__INSTRUCTIONS TO FOLLOW__
Copy all the material below, exactly as it stands.

· · ·

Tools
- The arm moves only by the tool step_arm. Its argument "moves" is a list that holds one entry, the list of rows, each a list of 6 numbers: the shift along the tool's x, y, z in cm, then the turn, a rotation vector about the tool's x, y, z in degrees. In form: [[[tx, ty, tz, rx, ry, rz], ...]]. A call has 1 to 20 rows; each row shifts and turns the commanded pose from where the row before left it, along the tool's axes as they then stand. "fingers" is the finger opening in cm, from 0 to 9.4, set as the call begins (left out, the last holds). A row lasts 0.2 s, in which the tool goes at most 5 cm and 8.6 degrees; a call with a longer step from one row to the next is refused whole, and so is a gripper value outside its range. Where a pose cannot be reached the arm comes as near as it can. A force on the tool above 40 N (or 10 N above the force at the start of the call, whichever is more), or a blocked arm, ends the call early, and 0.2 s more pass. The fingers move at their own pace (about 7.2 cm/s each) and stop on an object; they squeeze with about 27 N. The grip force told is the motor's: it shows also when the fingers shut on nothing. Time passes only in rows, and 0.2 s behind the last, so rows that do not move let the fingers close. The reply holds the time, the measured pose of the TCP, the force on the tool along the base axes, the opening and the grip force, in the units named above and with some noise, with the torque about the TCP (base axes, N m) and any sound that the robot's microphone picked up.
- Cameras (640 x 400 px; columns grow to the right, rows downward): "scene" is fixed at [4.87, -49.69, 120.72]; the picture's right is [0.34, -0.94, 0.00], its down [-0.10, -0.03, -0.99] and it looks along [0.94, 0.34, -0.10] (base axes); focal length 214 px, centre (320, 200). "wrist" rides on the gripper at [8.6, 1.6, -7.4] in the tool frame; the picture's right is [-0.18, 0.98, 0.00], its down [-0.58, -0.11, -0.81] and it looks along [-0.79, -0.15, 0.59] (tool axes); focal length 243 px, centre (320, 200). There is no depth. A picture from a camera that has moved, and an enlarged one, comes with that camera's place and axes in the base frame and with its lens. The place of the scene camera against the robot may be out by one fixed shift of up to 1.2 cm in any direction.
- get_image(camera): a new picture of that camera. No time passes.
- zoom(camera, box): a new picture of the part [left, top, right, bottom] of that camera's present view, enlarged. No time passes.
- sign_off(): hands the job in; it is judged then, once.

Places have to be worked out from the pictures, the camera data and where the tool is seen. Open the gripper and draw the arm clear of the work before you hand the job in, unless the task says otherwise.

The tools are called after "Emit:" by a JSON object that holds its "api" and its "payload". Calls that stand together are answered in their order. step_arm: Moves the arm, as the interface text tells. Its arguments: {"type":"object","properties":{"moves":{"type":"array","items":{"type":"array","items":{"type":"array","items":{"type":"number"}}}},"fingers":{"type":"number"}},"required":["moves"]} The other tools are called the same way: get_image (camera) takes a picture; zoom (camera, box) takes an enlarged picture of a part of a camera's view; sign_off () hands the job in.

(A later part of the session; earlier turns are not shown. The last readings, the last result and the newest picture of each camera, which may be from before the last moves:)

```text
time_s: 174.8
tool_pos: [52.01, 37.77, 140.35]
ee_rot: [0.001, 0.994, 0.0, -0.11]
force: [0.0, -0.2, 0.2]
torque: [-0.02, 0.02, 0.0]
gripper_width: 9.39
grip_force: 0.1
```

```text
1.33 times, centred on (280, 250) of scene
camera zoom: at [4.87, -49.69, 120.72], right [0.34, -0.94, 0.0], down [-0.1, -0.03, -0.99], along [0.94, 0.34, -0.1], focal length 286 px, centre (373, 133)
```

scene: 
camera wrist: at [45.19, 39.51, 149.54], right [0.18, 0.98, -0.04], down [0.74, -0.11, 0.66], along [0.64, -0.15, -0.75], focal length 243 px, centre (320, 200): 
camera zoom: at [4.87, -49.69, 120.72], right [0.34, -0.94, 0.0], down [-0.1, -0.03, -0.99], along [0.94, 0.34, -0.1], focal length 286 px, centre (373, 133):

· · ·

__COMPLETE OUTPUT__
Tools
- The arm moves only by the tool step_arm. Its argument "moves" is a list that holds one entry, the list of rows, each a list of 6 numbers: the shift along the tool's x, y, z in cm, then the turn, a rotation vector about the tool's x, y, z in degrees. In form: [[[tx, ty, tz, rx, ry, rz], ...]]. A call has 1 to 20 rows; each row shifts and turns the commanded pose from where the row before left it, along the tool's axes as they then stand. "fingers" is the finger opening in cm, from 0 to 9.4, set as the call begins (left out, the last holds). A row lasts 0.2 s, in which the tool goes at most 5 cm and 8.6 degrees; a call with a longer step from one row to the next is refused whole, and so is a gripper value outside its range. Where a pose cannot be reached the arm comes as near as it can. A force on the tool above 40 N (or 10 N above the force at the start of the call, whichever is more), or a blocked arm, ends the call early, and 0.2 s more pass. The fingers move at their own pace (about 7.2 cm/s each) and stop on an object; they squeeze with about 27 N. The grip force told is the motor's: it shows also when the fingers shut on nothing. Time passes only in rows, and 0.2 s behind the last, so rows that do not move let the fingers close. The reply holds the time, the measured pose of the TCP, the force on the tool along the base axes, the opening and the grip force, in the units named above and with some noise, with the torque about the TCP (base axes, N m) and any sound that the robot's microphone picked up.
- Cameras (640 x 400 px; columns grow to the right, rows downward): "scene" is fixed at [4.87, -49.69, 120.72]; the picture's right is [0.34, -0.94, 0.00], its down [-0.10, -0.03, -0.99] and it looks along [0.94, 0.34, -0.10] (base axes); focal length 214 px, centre (320, 200). "wrist" rides on the gripper at [8.6, 1.6, -7.4] in the tool frame; the picture's right is [-0.18, 0.98, 0.00], its down [-0.58, -0.11, -0.81] and it looks along [-0.79, -0.15, 0.59] (tool axes); focal length 243 px, centre (320, 200). There is no depth. A picture from a camera that has moved, and an enlarged one, comes with that camera's place and axes in the base frame and with its lens. The place of the scene camera against the robot may be out by one fixed shift of up to 1.2 cm in any direction.
- get_image(camera): a new picture of that camera. No time passes.
- zoom(camera, box): a new picture of the part [left, top, right, bottom] of that camera's present view, enlarged. No time passes.
- sign_off(): hands the job in; it is judged then, once.

Places have to be worked out from the pictures, the camera data and where the tool is seen. Open the gripper and draw the arm clear of the work before you hand the job in, unless the task says otherwise.

The tools are called after "Emit:" by a JSON object that holds its "api" and its "payload". Calls that stand together are answered in their order. step_arm: Moves the arm, as the interface text tells. Its arguments: {"type":"object","properties":{"moves":{"type":"array","items":{"type":"array","items":{"type":"array","items":{"type":"number"}}}},"fingers":{"type":"number"}},"required":["moves"]} The other tools are called the same way: get_image (camera) takes a picture; zoom (camera, box) takes an enlarged picture of a part of a camera's view; sign_off () hands the job in.

(A later part of the session; earlier turns are not shown. The last readings, the last result and the newest picture of each camera, which may be from before the last moves:)

```text
time_s: 174.8
tool_pos: [52.01, 37.77, 140.35]
ee_rot: [0.001, 0.994, 0.0, -0.11]
force: [0.0, -0.2, 0.2]
torque: [-0.02, 0.02, 0.0]
gripper_width: 9.39
grip_force: 0.1
```

```text
1.33 times, centred on (280, 250) of scene
camera zoom: at [4.87, -49.69, 120.72], right [0.34, -0.94, 0.0], down [-0.1, -0.03, -0.99], along [0.94, 0.34, -0.1], focal length 286 px, centre (373, 133)
```

scene: 
camera wrist: at [45.19, 39.51, 149.54], right [0.18, 0.98, -0.04], down [0.74, -0.11, 0.66], along [0.64, -0.15, -0.75], focal length 243 px, centre (320, 200): 
camera zoom: at [4.87, -49.69, 120.72], right [0.34, -0.94, 0.0], down [-0.1, -0.03, -0.99], along [0.94, 0.34, -0.1], focal length 286 px, centre (373, 133):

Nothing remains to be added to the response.